◆ **Exercise prompt**
In the text shown, find "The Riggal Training" and reproduce everything up to and including "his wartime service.".

◆ **Text shown**
•••
Writer's picture: Ash Percival-BorleyAsh Percival-Borley

Updated: Feb 20, 2021


The Riggal Training Diaries - Modes Ref 2016.017.1. Photo courtesy of the Combined Military Services Museum, Maldon, Essex. Captain Riggal was an SOE instructor and kept training diaries from his wartime service.


‘We have got to organize movements in enemy-occupied territory comparable to the Sinn Fein movement in Ireland, to the Chinese Guerrillas now operating against Japan, to the Spanish Irregulars who played a notable part in Wellington’s campaign or - one might as well admit it – to the organisations which the Nazis themselves have developed so remarkably in every country in the world. This ‘democratic international’ must use many different methods, including industrial and military sabotage, labour agitation and strikes, continuous propaganda, terrorist acts against traitors and German leaders, boycotts and riots.[1]

- Sir Hugh Dalton, Minister for Economic Warfare, 1940


With Churchill setting his intention to ‘Set Europe ablaze’ the inception of the Special Operations Executive (SOE) or the affectionally nicknamed Stately ‘Omes of England was birthed from a mixture of experience, intelligence and eccentricity. Sir Hugh Dalton, Minister for Economic Warfare in 1940 spearheaded its creation, Dalton was acutely aware that not only was a different type of warfare needed, but different types of people to wage this new type of warfare as well.
•••
◆ **Data excerpt**

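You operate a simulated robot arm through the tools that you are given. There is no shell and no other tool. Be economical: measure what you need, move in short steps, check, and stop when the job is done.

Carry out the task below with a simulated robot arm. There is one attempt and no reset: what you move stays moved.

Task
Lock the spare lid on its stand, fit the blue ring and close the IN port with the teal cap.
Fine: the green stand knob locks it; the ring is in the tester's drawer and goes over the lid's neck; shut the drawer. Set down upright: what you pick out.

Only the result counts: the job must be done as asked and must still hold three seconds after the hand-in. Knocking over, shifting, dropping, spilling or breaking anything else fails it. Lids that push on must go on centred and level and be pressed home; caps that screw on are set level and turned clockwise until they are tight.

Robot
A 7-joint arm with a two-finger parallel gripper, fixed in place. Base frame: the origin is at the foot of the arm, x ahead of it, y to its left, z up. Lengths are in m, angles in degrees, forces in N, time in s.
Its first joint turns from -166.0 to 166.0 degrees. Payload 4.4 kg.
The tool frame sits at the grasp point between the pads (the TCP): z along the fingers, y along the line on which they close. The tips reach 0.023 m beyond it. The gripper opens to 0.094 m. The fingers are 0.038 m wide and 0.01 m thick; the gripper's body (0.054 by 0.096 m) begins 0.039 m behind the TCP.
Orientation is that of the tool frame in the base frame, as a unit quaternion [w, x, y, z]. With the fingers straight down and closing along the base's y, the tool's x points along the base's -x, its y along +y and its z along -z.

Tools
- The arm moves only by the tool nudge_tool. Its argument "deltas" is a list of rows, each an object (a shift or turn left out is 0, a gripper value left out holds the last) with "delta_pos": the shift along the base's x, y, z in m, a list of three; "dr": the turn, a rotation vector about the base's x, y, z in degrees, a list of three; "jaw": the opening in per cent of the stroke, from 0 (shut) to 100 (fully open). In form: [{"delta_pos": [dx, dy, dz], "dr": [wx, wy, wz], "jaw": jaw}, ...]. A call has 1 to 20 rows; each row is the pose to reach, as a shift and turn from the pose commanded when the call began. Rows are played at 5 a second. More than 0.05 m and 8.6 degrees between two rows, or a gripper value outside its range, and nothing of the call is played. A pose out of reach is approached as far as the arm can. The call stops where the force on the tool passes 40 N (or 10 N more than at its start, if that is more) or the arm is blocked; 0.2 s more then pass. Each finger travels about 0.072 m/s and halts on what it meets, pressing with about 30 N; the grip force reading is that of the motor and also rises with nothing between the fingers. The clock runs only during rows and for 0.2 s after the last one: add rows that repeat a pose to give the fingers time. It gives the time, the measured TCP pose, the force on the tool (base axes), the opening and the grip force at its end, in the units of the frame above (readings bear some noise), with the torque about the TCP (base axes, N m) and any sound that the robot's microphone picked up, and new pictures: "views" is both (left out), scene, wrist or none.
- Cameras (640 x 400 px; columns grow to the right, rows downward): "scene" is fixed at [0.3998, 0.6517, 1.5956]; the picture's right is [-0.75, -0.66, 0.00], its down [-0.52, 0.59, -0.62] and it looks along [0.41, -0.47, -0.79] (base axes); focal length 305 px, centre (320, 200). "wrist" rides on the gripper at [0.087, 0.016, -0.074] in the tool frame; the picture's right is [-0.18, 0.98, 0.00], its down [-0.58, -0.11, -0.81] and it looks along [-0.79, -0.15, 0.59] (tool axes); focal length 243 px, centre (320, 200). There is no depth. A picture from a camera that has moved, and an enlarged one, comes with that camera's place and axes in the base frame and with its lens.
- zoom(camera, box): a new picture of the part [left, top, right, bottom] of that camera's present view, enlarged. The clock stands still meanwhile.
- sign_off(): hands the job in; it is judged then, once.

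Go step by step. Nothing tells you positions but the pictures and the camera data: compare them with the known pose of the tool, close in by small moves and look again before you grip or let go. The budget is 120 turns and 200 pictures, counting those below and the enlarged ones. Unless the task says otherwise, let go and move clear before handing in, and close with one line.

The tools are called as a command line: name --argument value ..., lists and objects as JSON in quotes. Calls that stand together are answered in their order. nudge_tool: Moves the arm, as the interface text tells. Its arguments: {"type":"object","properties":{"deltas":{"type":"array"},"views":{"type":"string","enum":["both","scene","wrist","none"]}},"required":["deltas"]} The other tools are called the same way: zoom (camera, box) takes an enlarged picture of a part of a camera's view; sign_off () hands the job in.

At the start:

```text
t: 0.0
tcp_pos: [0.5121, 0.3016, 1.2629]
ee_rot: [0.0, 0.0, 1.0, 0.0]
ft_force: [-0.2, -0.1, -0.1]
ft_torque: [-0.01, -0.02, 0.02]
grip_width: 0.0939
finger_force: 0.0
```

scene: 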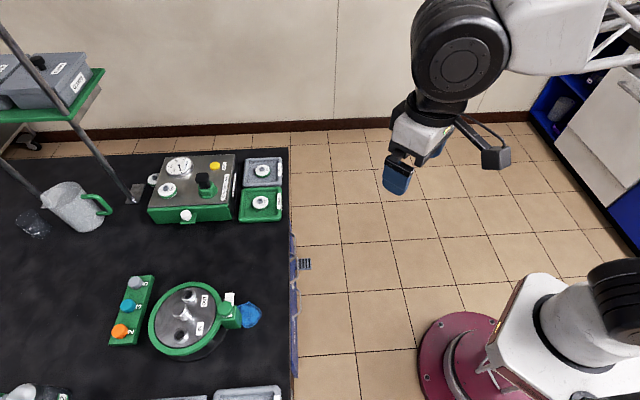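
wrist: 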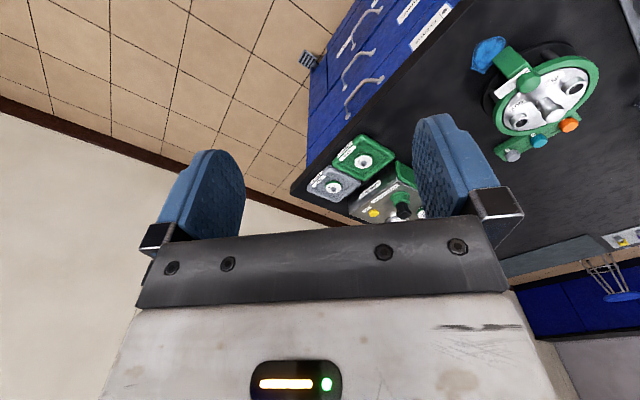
•••
◆ **Reply**
The Riggal Training Diaries - Modes Ref 2016.017.1. Photo courtesy of the Combined Military Services Museum, Maldon, Essex. Captain Riggal was an SOE instructor and kept training diaries from his wartime service.